Nobel Prize-Winning Psychologist Daniel Kahneman on Why You're Not As Smart As You Think

Updated

Last month, I interviewed psychologist Daniel Kahneman, who won the Nobel Prize in economics in 2002 and recently authored the book Thinking, Fast and Slow.

In this clip, Kahneman discusses why those who think they knew the financial crisis of 2008 was coming are deluding themselves. (Transcript follows.)


Dr. Kahneman: We want to live in a world that makes sense, but we're also wired to make sense of the world, and there are many reasons why we never learn that we can't predict, and one of the major reasons I think is hindsight. So whenever something happens, like the financial crisis, people feel there are many stories and people come up and said, Well I knew it all along.

Many more people come up and say this didn't have any right to say this, but the pernicious thing about believing that some people really knew the crisis was coming is that it gives you the sense that the crisis was knowable, that the world is knowable. That, I think, in many cases is just a pernicious illusion. So in fact there were some people, when you talk about the crisis, who thought the crisis was coming.
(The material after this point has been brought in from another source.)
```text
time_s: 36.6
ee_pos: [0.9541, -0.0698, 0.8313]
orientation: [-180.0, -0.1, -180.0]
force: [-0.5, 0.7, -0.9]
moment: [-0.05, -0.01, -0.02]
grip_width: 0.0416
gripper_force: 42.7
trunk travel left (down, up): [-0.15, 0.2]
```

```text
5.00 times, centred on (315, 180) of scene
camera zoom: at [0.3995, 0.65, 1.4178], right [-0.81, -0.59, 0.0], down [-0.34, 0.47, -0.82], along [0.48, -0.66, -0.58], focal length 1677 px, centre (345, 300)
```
Then when the crisis comes, they say I knew it, but in fact they were just thinking it and other people who knew just as much were thinking something else.
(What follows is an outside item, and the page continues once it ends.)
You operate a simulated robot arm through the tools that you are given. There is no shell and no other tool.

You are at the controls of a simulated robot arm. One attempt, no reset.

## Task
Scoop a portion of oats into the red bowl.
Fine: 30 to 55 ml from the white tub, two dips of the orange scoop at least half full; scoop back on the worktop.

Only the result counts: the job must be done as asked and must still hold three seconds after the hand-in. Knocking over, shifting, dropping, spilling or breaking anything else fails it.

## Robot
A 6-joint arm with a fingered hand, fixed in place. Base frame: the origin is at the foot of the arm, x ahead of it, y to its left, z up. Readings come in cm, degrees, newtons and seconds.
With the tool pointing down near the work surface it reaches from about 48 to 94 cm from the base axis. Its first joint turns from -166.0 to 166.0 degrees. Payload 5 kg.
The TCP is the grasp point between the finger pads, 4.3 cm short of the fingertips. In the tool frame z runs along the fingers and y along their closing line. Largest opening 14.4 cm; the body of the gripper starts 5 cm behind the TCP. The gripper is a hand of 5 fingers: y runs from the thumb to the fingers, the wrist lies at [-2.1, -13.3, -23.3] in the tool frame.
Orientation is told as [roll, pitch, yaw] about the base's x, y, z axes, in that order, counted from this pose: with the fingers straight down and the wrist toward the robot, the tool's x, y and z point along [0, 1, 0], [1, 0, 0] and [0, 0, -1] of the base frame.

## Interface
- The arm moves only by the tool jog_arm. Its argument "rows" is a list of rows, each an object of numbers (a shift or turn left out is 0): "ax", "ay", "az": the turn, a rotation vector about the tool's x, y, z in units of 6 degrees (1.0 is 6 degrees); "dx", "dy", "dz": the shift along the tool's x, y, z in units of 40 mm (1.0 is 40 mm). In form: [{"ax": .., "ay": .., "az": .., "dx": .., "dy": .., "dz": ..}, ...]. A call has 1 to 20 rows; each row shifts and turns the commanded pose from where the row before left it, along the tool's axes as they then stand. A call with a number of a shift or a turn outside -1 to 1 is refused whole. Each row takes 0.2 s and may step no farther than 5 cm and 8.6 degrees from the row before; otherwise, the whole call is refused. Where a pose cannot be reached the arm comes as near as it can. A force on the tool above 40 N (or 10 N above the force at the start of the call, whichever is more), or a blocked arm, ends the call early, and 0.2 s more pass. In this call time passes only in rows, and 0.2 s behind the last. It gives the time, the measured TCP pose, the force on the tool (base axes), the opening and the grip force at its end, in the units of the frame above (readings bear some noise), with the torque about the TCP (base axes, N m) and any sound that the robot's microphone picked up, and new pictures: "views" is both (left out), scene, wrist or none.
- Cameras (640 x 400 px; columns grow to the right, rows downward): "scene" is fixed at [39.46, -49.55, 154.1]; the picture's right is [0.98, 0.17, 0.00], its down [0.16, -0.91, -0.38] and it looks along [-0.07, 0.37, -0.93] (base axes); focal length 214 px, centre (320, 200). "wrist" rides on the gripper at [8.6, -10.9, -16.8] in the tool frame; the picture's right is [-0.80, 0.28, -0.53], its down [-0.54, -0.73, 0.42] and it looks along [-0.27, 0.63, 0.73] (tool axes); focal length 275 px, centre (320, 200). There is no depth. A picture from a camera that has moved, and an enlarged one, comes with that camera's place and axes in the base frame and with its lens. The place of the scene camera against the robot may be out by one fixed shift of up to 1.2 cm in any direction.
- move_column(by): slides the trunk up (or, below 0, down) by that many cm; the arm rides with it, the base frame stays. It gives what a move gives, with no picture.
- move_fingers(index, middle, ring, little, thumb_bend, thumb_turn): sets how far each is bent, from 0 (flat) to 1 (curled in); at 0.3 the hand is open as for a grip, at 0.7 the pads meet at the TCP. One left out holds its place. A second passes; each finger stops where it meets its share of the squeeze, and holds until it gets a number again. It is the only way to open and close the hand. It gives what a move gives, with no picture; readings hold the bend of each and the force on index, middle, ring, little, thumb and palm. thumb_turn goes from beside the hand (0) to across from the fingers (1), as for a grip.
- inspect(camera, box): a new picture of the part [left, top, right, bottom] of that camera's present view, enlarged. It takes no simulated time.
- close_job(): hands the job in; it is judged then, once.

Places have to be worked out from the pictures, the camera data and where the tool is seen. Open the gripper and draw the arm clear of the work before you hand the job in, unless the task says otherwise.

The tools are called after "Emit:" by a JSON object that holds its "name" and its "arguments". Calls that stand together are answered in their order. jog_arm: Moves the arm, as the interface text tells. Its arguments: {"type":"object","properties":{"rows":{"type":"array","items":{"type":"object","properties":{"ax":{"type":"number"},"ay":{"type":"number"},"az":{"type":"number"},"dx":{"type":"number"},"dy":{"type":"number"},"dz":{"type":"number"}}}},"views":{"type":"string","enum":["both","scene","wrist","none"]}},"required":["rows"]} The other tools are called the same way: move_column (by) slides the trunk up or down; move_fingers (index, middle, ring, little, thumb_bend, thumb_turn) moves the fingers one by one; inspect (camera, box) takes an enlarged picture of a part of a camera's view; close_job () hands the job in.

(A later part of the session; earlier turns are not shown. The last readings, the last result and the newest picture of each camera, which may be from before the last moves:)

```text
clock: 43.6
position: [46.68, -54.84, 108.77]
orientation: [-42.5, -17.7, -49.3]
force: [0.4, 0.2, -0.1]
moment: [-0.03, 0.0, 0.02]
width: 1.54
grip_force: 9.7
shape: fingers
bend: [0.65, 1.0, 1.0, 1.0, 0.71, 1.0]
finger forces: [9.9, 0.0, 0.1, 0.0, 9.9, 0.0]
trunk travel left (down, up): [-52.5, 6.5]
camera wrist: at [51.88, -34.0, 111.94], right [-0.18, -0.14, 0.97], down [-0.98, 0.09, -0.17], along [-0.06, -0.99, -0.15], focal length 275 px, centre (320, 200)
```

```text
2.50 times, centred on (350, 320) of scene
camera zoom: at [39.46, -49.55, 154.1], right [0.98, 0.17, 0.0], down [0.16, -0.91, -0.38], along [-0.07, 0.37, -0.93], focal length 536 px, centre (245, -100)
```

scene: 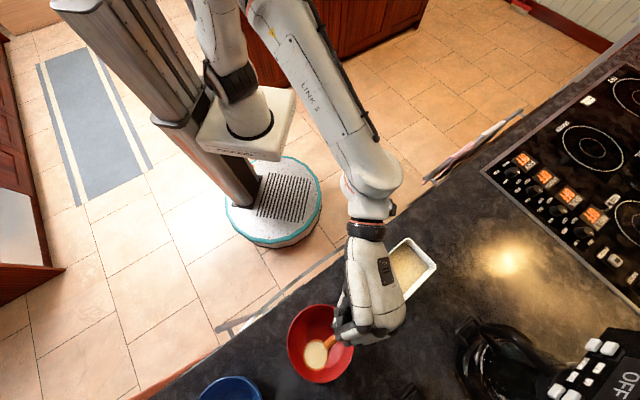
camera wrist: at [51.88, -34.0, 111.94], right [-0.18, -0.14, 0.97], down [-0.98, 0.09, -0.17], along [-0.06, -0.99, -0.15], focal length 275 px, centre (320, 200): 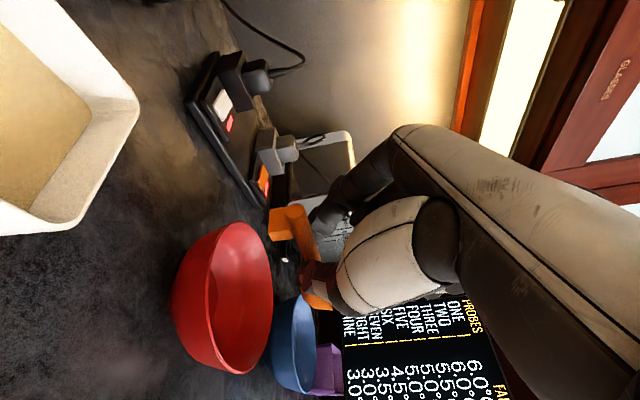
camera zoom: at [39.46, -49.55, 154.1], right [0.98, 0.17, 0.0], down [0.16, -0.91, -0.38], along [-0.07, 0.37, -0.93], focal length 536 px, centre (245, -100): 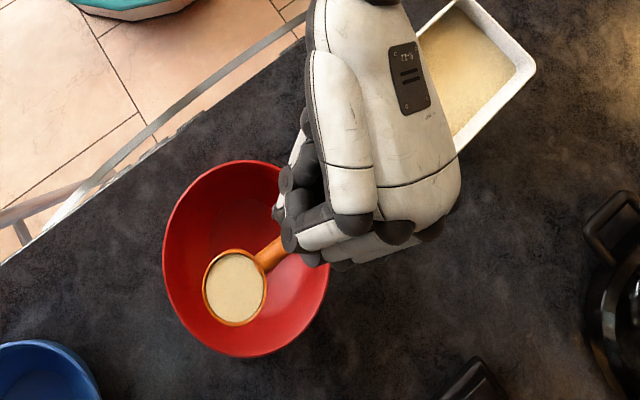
So that idea that the world is knowable feeds into the persistence of overconfidence. In addition, confidence is not a judgment; confidence is a feeling. It's an emotion by itself, and it's a feeling that's generated by the quality of the story that you're telling yourself. If the story is a coherent story, you believe in it, and it's just an emotion. It's not that you're judging the quality of my evidence to justify this conclusion. It's the feeling there is a good story, here, and that feels good.